A outra evidência: sem a consolidação de relações produtivas que ultrapassem os interesses comerciais de curta duração, os principais centros urbanos de Brasil, Argentina, Paraguai e Uruguai dificilmente deixarão a condição periférica na órbita de players mundiais mais robustos e desenvolvidos. 

A complementação produtiva é um conceito sofisticado e de viabilidade reconhecidamente complexa. Trata-se basicamente de estimular a mercosulização de cadeias industriais para que empregos, renda e impostos inerentes a cada etapa fiquem enraizados nos países, numa espécie de contra-ofensiva à globalização ceifadora de milhares de empregos na América Latina durante os anos 90. 

Arrumação espacial

Além disso, a idéia de complementação produtiva pressupõe a reorganização espacial de cadeias completas, com a transferência de determinadas etapas de um país para outro de acordo com a lógica da competitividade regional, bem como o desenvolvimento de tecnologias locais com vistas ao desejado reequilíbrio de forças entre os países subdesenvolvidos do sul e os desenvolvidos do hemisfério norte. “Os institutos de tecnologia podem atuar em conjunto no desenvolvimento de tecnologias mercosulinas” — sugeriu Michel Alabi, representante da Câmara de Comércio Brasil-Árabe. 

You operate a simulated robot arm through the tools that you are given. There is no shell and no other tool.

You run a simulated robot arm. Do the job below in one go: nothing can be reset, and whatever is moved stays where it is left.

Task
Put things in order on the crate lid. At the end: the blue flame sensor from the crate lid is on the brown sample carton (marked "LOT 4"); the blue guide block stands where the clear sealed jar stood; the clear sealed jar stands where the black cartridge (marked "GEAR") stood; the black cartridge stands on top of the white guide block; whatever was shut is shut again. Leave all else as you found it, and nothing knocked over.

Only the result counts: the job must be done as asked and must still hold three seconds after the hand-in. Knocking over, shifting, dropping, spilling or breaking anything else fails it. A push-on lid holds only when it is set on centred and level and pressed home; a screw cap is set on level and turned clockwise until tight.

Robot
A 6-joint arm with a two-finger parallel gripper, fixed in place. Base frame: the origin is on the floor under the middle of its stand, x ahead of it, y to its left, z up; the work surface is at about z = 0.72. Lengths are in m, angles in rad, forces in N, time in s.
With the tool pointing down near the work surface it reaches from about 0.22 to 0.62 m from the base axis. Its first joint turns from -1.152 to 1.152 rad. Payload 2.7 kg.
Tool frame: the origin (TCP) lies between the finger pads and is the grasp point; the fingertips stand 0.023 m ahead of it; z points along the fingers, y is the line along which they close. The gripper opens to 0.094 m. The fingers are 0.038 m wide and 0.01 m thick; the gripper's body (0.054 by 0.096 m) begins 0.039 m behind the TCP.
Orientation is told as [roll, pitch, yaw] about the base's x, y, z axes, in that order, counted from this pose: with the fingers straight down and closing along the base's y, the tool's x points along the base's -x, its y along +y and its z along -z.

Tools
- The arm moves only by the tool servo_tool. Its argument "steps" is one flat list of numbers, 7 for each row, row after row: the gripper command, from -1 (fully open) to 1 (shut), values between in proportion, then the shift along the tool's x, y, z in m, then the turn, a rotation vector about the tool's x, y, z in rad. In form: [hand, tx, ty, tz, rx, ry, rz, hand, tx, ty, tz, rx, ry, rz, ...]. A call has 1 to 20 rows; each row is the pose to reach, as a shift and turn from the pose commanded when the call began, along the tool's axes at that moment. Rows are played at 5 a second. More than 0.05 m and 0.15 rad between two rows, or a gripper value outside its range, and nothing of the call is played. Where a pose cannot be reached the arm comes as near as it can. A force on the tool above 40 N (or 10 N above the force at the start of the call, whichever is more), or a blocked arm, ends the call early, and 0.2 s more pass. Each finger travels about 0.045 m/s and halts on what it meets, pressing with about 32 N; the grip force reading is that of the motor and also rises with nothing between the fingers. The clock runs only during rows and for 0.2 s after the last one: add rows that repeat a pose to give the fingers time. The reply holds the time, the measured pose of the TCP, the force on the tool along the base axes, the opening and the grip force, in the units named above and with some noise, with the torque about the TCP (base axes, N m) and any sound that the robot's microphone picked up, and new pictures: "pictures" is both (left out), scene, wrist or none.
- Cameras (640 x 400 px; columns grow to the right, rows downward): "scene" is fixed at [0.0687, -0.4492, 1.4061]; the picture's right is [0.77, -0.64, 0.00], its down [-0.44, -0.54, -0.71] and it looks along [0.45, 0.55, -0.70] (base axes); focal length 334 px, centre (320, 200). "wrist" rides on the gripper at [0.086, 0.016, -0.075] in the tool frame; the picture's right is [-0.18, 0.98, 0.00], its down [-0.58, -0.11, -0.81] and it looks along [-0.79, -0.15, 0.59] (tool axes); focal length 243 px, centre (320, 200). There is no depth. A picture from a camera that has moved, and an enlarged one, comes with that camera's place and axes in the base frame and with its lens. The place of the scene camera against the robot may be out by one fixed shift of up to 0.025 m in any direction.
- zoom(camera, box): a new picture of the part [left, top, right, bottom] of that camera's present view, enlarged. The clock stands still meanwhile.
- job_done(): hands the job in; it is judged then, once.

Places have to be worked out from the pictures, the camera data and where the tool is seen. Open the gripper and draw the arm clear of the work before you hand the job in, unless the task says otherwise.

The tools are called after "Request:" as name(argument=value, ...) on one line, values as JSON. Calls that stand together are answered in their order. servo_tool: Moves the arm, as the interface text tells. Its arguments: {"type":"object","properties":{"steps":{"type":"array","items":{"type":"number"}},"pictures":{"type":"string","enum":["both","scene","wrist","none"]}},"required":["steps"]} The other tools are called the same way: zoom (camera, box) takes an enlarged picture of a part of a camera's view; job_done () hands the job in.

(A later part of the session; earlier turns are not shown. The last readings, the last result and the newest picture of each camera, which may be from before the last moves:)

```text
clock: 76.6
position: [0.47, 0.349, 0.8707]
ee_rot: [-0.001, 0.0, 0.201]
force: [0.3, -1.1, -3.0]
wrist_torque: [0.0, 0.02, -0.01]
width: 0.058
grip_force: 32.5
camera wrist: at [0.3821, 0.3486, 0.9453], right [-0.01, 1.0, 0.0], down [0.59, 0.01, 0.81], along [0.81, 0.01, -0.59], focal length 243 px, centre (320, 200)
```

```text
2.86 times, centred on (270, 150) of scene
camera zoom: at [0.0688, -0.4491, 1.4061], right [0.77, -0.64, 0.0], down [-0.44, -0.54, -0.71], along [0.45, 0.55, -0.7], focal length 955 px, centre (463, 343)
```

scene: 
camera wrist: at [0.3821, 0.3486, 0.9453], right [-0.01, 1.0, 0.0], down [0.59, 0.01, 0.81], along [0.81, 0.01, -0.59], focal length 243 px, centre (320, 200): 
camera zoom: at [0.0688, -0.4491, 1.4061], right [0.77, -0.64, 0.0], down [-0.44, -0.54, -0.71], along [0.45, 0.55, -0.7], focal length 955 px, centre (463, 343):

O amálgama da desejada revolução subcontinental seria o forte sentimento de coletividade entre os povos da região. “O conceito chave do trabalho é a identidade regional, os valores comuns e o sentido de pertencer à mesma comunidade” — idealizou Marcela Petrantonio, representante da Universidade de Mar del Plata. 

Quase impossível

São muitos os entraves de ordem prática. A começar pelo fato observado por Gustavo Bittencourt, professor da Universidade da República do Uruguai, de as principais cadeias produtivas serem dominadas por gigantes multinacionais majoritariamente alheias às comunidades nas quais estão inseridas e marcadas por baixo grau de repasse de tecnologias a fornecedores de pequeno e médio portes. 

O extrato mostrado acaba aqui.